In 1984 David purchased radio stations in Eau Claire and subsequently purchased radio stations in Missouri, Iowa, and North Dakota. He also bought television stations in Green Bay, Eau Claire; Marquette, Michigan; and Rochester, New York.
David never retired. He had ownership in Holiday Travel Service of Eau Claire and Winnebago Color Press in Menasha. He served as an officer and director of these firms until his death.
David is described as a strong, tough, and caring leader. He had high standards, wouldn’t take shortcuts, and had a loyal group of people who worked for him.
His dedication to his community culminated in a $100 million gift from his estate to Community Foundation for the Fox Valley Region.
Fannie Mason Steve
Fannie Mason Steve (1877-1969) was a teacher, musician, mentor, and tireless advocate for the joys of exercise and life. At the age of 55, after decades as a classroom teacher, Fannie launched a pioneering broadcast career focused on early childhood education. She spent 35 years teaching music and physical education on WHA’s School of the Air, engaging young listeners with just the sound of her voice and a piano.
Fannie grew up in a musical family and started as a teacher in Madison public schools. In 1931 she joined WHA and launched “Rhythm and Games.” The show featured music and activities to inspire imagination, healthy habits, and group spirit. She had a radiant voice that captivated her young listeners.

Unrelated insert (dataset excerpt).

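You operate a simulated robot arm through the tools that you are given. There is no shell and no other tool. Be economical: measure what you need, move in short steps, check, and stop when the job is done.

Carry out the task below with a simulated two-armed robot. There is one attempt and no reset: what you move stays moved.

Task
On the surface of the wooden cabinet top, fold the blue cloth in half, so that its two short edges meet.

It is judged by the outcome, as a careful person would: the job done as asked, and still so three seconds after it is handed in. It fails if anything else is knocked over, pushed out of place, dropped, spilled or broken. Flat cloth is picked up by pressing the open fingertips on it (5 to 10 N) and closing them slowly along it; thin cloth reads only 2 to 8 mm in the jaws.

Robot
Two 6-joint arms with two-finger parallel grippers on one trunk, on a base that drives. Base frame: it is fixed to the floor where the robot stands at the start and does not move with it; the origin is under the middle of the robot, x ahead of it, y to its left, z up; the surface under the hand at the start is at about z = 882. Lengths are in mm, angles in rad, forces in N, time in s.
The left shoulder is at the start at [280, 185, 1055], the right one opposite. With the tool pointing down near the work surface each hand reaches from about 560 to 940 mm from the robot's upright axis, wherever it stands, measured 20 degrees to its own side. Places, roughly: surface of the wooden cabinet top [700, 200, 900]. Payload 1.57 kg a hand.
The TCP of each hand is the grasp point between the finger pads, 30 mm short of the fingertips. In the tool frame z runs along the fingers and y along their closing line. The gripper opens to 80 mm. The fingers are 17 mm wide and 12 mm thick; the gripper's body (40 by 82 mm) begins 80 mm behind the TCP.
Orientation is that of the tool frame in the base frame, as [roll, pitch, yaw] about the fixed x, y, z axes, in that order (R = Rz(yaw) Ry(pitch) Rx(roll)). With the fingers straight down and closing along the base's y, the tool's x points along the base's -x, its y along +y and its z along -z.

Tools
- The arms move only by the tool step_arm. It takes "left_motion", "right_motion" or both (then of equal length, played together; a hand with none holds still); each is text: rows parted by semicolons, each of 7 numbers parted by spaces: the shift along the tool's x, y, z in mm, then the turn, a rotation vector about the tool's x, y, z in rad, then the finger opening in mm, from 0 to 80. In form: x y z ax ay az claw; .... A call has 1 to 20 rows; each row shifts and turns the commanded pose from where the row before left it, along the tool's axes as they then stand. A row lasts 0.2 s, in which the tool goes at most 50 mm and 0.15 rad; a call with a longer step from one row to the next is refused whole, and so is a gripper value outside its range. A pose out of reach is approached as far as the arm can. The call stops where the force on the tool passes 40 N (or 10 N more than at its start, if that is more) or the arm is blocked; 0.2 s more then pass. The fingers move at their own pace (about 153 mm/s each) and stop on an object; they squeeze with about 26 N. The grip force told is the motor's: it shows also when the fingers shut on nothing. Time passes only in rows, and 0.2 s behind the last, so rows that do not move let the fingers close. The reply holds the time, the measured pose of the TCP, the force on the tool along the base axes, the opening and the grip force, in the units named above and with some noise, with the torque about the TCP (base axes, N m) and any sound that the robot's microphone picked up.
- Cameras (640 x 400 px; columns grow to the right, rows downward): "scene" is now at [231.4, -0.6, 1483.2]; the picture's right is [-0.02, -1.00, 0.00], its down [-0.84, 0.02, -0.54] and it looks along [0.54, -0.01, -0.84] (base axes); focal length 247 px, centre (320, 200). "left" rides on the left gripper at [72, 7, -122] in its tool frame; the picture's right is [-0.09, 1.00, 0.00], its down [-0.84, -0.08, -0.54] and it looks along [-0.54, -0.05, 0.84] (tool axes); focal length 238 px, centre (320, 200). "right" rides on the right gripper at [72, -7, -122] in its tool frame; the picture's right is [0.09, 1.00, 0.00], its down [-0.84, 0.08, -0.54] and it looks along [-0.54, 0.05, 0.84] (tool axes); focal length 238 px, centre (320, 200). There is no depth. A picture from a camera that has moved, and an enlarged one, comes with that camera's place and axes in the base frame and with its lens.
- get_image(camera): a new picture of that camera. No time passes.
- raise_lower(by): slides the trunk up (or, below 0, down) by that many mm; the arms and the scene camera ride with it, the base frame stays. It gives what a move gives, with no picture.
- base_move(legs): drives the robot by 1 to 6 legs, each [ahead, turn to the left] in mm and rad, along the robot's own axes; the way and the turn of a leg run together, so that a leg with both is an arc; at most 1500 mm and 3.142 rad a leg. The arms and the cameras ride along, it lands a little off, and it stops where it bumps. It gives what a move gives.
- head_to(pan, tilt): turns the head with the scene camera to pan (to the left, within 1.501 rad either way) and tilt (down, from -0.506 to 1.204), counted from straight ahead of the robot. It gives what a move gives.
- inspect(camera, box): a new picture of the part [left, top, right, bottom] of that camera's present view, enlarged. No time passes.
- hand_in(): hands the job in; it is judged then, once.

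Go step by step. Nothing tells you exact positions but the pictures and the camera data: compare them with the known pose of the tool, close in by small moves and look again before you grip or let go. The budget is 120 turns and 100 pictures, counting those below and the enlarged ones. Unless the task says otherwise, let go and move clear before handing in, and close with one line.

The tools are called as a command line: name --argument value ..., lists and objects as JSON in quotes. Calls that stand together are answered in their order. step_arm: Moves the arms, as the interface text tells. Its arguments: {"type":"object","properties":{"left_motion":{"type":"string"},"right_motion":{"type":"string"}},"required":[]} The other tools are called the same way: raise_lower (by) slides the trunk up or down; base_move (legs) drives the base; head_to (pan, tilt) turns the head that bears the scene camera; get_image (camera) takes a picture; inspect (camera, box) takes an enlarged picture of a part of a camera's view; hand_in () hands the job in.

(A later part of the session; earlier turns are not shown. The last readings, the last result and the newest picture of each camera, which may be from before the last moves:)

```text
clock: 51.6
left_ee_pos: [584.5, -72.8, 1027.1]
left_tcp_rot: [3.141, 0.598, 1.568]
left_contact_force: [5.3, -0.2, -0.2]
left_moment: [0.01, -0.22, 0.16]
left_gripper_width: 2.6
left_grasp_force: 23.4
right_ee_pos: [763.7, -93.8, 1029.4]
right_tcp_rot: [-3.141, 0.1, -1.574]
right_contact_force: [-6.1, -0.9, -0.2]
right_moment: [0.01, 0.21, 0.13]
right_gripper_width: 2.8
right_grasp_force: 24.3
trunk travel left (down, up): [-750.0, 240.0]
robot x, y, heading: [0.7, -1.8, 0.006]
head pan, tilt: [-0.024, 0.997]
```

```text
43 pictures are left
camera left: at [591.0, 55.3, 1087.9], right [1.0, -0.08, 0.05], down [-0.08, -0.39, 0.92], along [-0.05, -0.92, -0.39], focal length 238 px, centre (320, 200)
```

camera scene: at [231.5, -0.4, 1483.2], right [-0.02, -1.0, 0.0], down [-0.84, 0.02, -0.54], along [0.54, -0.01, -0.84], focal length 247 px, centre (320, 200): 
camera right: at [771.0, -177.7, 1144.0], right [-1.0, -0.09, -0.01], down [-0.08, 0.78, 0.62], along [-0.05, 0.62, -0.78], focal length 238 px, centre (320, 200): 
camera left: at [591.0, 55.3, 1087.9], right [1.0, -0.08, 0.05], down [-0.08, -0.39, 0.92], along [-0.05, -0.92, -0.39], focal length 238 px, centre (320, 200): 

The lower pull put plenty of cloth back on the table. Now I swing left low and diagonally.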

“Rhythm and Games” was heard by more than 60,000 children each week and was also later broadcast on WHA-TV. She was also an advocate of women’s rights saying, “a chance to live her own life – which infers a chance to do as she wishes – is the right of every woman.”
Fannie received numerous awards including the 1962 McCall’s Golden Mike Award for “outstanding service to the youth of America.” She retired in 1966 at the age of 90.